[MD] Flying Spagetti Monsters

Ham Priday hampday1 at verizon.net
Mon Nov 27 22:28:18 PST 2006


Greetings Laird, Hi Micah  --

Laird is an unusual name.  It's Scottish, isn't it?

I saw your post to Micah today, and was impressed with the honesty and
clarity of your thought.  You said:

> I've tried for quite some time to wrap my head around
> various philosophical ideas of reality not-existing without
> man, and I don't know what it is, but I just can't dig it.
> I see man as a thoroughly cool happenstance in cosmo-
> history, but not much more. Swell, we can intellectualize
> and carve up ideas! We're probably not the first, last,
> or only creatures capable of this. On the grand scale,
> I think humans are exceptionally un-special.

I think Micah was a bit brash in saying "I cannot know for you, and I see
that you just don't understand."  On the contrary, you seem to understand
very well, but bolt at the idea that physical reality is literally created
by the intellect.  I must admit to having the same reaction, until I
realized that no other cosmological scheme makes sense in a philosophy that
is based on a non-physical principle.  And Quality in the MoQ is
non-physical.

> I see philosophy as a means to understand the reality
> we're partaking in, including the past before we humans
> came into being. The statement "reality cannot exist
> without man, and man cannot exist without reality"
> translates in my head to anthropocentrism, which I see
> consistently leading to relativism. I want to think there's
> another way of looking at this! Do you see it another way?

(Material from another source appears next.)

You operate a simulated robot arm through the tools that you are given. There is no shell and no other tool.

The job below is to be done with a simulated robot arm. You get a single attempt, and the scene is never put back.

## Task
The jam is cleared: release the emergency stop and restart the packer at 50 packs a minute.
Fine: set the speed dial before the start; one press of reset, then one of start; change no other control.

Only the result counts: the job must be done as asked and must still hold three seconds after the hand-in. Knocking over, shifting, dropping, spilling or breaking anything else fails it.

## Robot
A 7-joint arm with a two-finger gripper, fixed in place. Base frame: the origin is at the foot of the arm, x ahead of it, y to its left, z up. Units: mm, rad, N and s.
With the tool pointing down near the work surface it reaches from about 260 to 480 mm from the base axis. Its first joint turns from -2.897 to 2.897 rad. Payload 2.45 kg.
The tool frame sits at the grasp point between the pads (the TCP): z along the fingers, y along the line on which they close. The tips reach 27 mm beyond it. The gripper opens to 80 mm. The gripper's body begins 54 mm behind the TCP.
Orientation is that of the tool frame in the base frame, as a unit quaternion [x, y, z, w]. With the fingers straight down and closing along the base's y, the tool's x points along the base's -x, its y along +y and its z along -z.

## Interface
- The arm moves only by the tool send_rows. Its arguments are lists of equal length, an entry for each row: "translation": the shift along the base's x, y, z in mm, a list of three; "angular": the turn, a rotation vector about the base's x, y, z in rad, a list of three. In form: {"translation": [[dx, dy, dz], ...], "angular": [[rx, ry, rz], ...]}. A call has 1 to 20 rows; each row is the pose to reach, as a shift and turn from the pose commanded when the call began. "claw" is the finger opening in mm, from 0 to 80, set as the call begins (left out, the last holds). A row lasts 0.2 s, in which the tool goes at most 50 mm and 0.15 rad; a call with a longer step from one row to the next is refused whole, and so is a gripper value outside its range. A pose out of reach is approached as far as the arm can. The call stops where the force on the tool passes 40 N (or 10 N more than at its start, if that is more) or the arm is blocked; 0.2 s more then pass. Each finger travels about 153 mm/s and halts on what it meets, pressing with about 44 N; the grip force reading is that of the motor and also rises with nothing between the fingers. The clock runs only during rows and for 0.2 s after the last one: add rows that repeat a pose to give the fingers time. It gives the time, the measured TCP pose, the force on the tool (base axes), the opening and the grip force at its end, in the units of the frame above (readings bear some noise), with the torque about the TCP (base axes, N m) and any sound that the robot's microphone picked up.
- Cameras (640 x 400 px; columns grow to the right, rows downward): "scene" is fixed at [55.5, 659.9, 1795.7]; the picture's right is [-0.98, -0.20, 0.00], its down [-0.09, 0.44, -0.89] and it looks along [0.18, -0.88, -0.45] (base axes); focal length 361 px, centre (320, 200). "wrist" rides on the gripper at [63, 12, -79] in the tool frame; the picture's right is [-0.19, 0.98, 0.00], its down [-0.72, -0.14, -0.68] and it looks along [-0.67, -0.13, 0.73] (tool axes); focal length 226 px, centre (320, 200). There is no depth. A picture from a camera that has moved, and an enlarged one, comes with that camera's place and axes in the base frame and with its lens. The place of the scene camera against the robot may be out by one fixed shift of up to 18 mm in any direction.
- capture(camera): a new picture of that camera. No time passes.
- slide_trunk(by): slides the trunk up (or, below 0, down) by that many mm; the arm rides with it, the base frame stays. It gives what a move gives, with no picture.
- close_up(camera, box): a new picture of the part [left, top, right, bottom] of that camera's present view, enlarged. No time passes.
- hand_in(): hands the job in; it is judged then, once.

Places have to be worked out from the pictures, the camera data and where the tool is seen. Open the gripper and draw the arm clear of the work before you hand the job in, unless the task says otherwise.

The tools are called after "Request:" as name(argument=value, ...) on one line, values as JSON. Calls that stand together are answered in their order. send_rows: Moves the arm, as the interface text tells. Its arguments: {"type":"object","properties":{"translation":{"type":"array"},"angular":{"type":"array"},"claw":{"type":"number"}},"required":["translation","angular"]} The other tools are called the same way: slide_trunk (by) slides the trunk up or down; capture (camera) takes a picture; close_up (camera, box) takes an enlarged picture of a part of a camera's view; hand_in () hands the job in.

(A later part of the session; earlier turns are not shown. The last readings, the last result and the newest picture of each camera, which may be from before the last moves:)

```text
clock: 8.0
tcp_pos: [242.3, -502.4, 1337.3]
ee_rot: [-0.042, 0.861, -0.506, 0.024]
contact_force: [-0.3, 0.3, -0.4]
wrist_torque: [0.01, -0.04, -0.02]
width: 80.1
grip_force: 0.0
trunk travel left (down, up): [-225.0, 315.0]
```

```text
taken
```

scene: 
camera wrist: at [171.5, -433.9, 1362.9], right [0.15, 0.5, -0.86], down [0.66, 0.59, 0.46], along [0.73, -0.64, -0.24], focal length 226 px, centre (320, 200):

Yes, there is another way of looking at this (which I'll get to in a
minute); but first I need to point out something you've missed in your
reprisal of Micah's ontology.

> It sounds like you're saying that nothing rationally exists
> until it is differentiated by a human. That a rose is not a rose
> until a human calls it a rose... Sure, the _word_ "rose" or
> brain-construct of "rose" may not exist, but that doesn't stop
> the reality-rose from just _being_ and doing its whole jive with
> reality. It sounds like you're all wound up around the
> intellectualization of existence (rational reality) rather than
> existence (primary reality) itself.  I agree with you on the
> rational reality front, but I think you're mixing up rationalized
> reality with primary reality at points, choking any clarity out
> of the conversation.

At least part of your confusion, as I see it (Micah may not agree with me),
is a consequence of viewing Existence as both "rational reality" and
"primary reality".  You correctly characterize the former as an
"intellectualization".  But Primary Reality is the fundamental or
"substantive" source of existence which logically cannot be either
"rational" or an intellectualization.

What is Primary Reality, then?  Pirsig says "Quality is the primary
empirical reality of the world"; but existence is only the experience of a
differentiated physical reality, not its substantive source.  What we
experience is the intellectualized "appearance" of beingness -- things and
events in flux.  Existence cannot be primary, and neither can the intellect
which constructs it.  Both presuppose a primordial "first cause" which
Pirsig doesn't include in his cosmology.

It is my theory that the ultimate Reality is uncreated, immutable and
undivided.  I define it as the absolute Not-Other (Cusa's term), and I call
it Essence.  All finite otherness exists relative to Essence, but nothing
that exists is an "other" to Essence.

Now let's return to your comment that "the statement 'reality cannot exist
without man, and man cannot exist without reality' translates ...to
anthropocentrism, which I see consistently leading to relativism."  Physical
reality can be [is] anthropocentric, which indeed does make for a totally
relativistic existence.  However, if you consider Primary Reality not as an
"existent" but as the Absolute Source [Essence], you will no longer have to
struggle so hard to "dig it".  You may even come to see relativity as what
makes individual freedom possible in an anthropcentric universe.

I hope I've "shown you another way" and not just added to your confusion.

Thanks for the opportunity, Laird, and a hearty welcome to the forum!